Ronnie and I rebuilt our friendship slowly. He rang to tell me he was having the most terrible arguments with Katia, and I spoke to him after he was arrested for fighting in the street with her, just to check he was okay. About a year after the split, I went to visit Jamie at his home in Cobham and was taking my grandson Charlie to the movies in nearby Esher when I saw Ronnie sitting in a restaurant window with a young girl. I knew he was renting a house in Surrey (well, it was more of a castle, really) but it was still a shock to see him sitting there. It was the first time I’d seen him in the flesh since he had left and I thought about walking past, but then I said to Charlie, ‘Look, there’s Granddad!’ and we went in to see him. It was all very friendly: the girl was sweet, and Ronnie asked us to join them for a drink, but I told him we had to be getting home. I left the restaurant feeling a little shaken, but glad to have seen Ronnie – and certainly with no sense of regret that we were apart, or longing that we were still together.

These days Ronnie and I are friends and I’ll happily pick up the phone to him. At the time of writing, he is happy with his latest girlfriend, Sally Humphreys, and has been sober for a year. (We actually met Sally years ago, when Ronnie had an exhibition of his artwork at Drury Lane and she was working at the theatre dressed as Moll Flanders.) Ronnie might have done some shitty things in the past, but when I think back on all those years we spent together, it’s the many good times that I now focus on. It still feels a bit weird when I see him, though; I suppose it always will. He’s just so instantly familiar to me that I look at him and think, Gosh, I loved that man so much for so long, I know every hair on his head, every little thing about his face and hands . . . But it’s like it was another lifetime. I will always love Ronnie, but now it’s with a feeling of warmth and familiarity. Anything more than that has faded.

Ronnie’s never apologized for what happened either to me or the kids – I don’t think he feels he has anything to apologize for – although he came close at the beginning of 2012. I was round at his house, dropping off some of his belongings, and he was talking about a new girl who was flying in to see him at the weekend.

‘I still haven’t found the one, Jo,’ he said, wearily.

‘You won’t, Ronnie,’ I said. ‘You had her and you lost her a few years ago. It was me.’

He paused, took a drag on his cigarette. ‘You live and learn,’ he said, eventually.

I stood on the street looking up at the elegant Georgian house–my house, I thought with a smile. It was set back from the street behind an overgrown front garden, and now I climbed the stone steps that wove among the creeper-covered trees to the front door. With a shiver of excitement, I put my key in the lock for the first time as the house’s new owner.

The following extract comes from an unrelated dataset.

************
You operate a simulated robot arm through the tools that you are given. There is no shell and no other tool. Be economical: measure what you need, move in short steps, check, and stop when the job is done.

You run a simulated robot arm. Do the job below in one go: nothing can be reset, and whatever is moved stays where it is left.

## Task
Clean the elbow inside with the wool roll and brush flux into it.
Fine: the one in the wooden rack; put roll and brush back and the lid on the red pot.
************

It was July 2011 and after years of living in the suburbs, I had found the home of my dreams among the fab restaurants and boutiques of London’s leafy Primrose Hill. It had been love from the moment I’d first laid eyes on the place, although clearly it hadn’t been redecorated since the seventies and was in need of a makeover. It looked sad and unloved, and the rooms were crammed with furniture and old books; the current owner had four lodgers so there were three kitchens, one on each floor. But it was a beautiful building with so much potential – and I do love a project. I’d put in an offer after that first viewing.

And now the house was mine and I was looking around it as its proud owner. I had builders starting work tomorrow – rewiring, replacing the roof, ripping out the kitchens – but I wanted to enjoy this moment, just me and my gorgeous new home. As I wandered from room to room, amazed at how much space there was now it was empty, I could see in my mind how I would transform the place: a big new kitchen in the basement, an organic vegetable patch in the back garden, vintage carpet on the stairs, antique lace at the front windows . . . It would be a huge amount of work, but I knew that I would have enormous fun doing it.

Eventually I reached the top floor and looked out of the window at the back of the house. The view across the rooftops took my breath away. There was the BT Tower, a central London landmark, so close I could almost touch it. Gosh, I’m right back in the middle of London, I thought happily. Back where it all started for me.

The sun was setting, spreading rosy-pink streaks across the sky, and as I gazed out, I thought back to the dreamy girl who had climbed up a conker tree one evening to stare at the sun setting over Canvey Island. And just as I had back then, I marvelled at the world spread out below me, in all its beauty and promise, and I thought, I wonder what extraordinary adventure life has in store for me?